Skip all pictures, then print the remaining material exactly. Return a JSON list in which every string is one line; blank lines are skipped.

** start of Provided data **

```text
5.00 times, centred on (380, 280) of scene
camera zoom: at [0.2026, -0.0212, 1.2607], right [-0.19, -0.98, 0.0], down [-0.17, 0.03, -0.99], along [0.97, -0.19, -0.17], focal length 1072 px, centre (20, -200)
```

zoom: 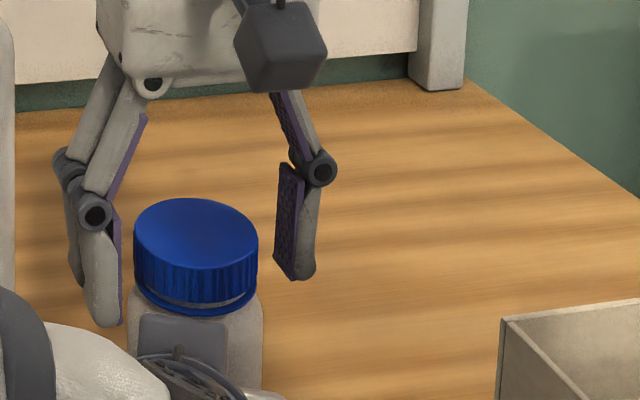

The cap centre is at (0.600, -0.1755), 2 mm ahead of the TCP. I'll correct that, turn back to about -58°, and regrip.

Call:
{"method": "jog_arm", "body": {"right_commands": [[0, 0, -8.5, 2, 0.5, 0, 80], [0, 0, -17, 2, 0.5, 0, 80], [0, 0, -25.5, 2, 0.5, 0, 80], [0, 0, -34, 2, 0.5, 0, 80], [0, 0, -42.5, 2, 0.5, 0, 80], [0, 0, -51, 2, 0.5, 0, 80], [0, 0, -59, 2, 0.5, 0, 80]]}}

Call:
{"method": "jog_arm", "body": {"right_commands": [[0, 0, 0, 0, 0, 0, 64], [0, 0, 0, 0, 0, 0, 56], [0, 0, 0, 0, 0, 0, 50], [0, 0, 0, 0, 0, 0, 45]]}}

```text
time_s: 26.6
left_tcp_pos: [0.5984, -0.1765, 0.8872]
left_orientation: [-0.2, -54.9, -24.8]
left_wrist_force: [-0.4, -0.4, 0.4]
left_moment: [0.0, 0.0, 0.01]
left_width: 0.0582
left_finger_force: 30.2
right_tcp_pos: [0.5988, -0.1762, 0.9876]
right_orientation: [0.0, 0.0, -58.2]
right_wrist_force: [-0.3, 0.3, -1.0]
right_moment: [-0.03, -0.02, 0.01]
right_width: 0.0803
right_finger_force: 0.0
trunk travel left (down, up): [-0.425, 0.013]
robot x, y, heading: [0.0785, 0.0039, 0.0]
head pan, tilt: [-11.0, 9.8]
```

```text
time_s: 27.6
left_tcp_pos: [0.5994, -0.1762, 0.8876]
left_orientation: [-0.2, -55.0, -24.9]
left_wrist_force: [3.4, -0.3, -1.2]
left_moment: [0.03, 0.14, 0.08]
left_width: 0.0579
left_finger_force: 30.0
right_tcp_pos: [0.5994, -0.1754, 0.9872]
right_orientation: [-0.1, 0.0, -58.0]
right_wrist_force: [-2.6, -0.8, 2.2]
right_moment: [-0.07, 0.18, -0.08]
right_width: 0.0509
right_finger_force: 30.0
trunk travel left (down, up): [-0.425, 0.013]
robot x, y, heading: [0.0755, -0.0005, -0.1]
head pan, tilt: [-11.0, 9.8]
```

** end of Provided data **

**Final result**
[
  "```text",
  "5.00 times, centred on (380, 280) of scene",
  "camera zoom: at [0.2026, -0.0212, 1.2607], right [-0.19, -0.98, 0.0], down [-0.17, 0.03, -0.99], along [0.97, -0.19, -0.17], focal length 1072 px, centre (20, -200)",
  "```",
  "zoom: ",
  "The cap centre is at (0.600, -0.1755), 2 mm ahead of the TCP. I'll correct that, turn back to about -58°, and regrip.",
  "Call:",
  "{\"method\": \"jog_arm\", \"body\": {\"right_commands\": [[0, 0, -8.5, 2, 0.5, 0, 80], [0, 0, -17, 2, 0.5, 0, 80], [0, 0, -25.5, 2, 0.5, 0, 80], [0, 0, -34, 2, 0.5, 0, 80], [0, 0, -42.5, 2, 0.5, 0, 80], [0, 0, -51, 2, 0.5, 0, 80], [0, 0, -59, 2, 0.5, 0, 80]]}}",
  "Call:",
  "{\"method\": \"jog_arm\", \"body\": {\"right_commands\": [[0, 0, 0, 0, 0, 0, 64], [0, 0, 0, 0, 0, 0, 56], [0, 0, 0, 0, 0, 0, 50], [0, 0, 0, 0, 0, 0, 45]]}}",
  "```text",
  "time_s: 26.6",
  "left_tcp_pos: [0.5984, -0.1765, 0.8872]",
  "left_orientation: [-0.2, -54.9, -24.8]",
  "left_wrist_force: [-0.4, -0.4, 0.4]",
  "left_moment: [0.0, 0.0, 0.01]",
  "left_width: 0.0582",
  "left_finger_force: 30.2",
  "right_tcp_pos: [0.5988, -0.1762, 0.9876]",
  "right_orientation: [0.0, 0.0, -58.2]",
  "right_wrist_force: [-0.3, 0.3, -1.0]",
  "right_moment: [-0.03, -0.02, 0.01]",
  "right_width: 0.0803",
  "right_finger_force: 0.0",
  "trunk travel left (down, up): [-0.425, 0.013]",
  "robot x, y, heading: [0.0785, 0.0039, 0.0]",
  "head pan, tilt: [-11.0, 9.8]",
  "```",
  "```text",
  "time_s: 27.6",
  "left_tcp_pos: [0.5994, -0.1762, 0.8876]",
  "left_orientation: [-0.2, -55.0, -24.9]",
  "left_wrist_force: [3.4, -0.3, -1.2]",
  "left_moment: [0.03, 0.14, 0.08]",
  "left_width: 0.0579",
  "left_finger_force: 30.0",
  "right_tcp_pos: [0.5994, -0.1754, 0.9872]",
  "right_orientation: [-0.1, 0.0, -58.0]",
  "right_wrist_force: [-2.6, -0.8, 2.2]",
  "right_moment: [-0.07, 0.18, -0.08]",
  "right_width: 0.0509",
  "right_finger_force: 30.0",
  "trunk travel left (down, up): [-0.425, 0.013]",
  "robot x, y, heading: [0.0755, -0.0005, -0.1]",
  "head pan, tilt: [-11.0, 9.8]",
  "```"
]